Ich schicke Dir mein Schuhsohlenmuster mit. Aber das wird ja wohl keinen Wert haben, da die Schuhe wahrscheinlich gekauft sind. Handschuhe könnte ich auch gut gebrauchen. Ent-weder zum blauen Jackenkleid oder zu den braunen Mänteln. Aber nötig ist es ja wohl nicht, weil ich ja welche habe. Und über das sehr Modische bin ich irgendwie raus.
Ich wüsste auch sonst nicht, was ich Dir immer hätte aufschreiben sollen. Im Großen und Ganzen kommen wir sehr hübsch aus, und über das, was Du geschickt hast, habe ich mich immer sehr gefreut. Und große Wünsche kann ich nicht äußern, weil ja immer Geld dazu gehört.
Jetzt, es ist halb drei, muss ich mich auf den Trab machen, zu Engelbert, zu Biederbick und in die Apotheke, denn Dr. Monar rief eben an, Helga hat einen Blasenkatarrh und muss Tabletten kriegen. Jürgen quäkt schon die ganze Zeit und will Unterhaltung haben, und Ursel kam vorhin mit vollkommen blutüberströmtem Gesicht nach Hause. Es war aber halb so wild. Sie hatte bloß eine Fleischwunde über dem Auge. Dann will ich für morgen den Pudding machen und einen Kuchen backen, das Ställchen herrichten und die Samtkleider länger machen – Da siehst Du, wie blöd ich bin. Ich zähle Dir eine ganze Liste von Hausfrauenarbeit auf.

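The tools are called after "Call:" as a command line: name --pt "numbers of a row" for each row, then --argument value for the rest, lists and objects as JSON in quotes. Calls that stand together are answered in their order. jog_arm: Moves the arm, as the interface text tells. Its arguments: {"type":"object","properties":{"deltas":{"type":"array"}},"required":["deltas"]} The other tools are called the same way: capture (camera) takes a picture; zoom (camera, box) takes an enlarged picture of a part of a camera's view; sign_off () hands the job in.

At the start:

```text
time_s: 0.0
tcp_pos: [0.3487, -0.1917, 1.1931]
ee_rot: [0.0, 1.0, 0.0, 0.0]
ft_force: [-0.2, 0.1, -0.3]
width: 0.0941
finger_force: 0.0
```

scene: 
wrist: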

Wie ist es mit dem Urlaub? Meinst Du nicht doch, dass Du vor dem Herbst noch welchen bekommst.
Jürgen schimpft wie ein Rohrspatz. Ich muss ihn ja wohl im Wagen mitnehmen. Er ist der Verzogenste von den Fünfen. Der Jüngste. –
Bis nachher, lieber Mann!
Heute kam Post von Thea. Sie geht jetzt mit Hans vier Wochen in die Gegend vom Feldberg, und danach wird Hans wohl gesundgeschrieben. Die Mu soll wieder nach Stettin kommen. Ich sehe schon, dass dann für mich doch kein Erholungsurlaub herauskommt, ich wüsste auch nicht wohin. Denn zwei Godesberger hintereinander wird Thea doch wohl nicht haben wollen.
Bist Du mir böse, dass ich so einen Knörzbrief schreibe? Kannst Du mich ein bisschen trösten und eien?
Hör mal, wie ist das zu verstehen, fällt mir ein, was Heinz schrieb: Nimm vorerst keine weiteren Anweisungen vor. Ist das so zu verstehen, dass ich vorläufig auch die 50.- Mk. schicken soll? Denn ich habe doch bisher überhaupt nichts geschickt.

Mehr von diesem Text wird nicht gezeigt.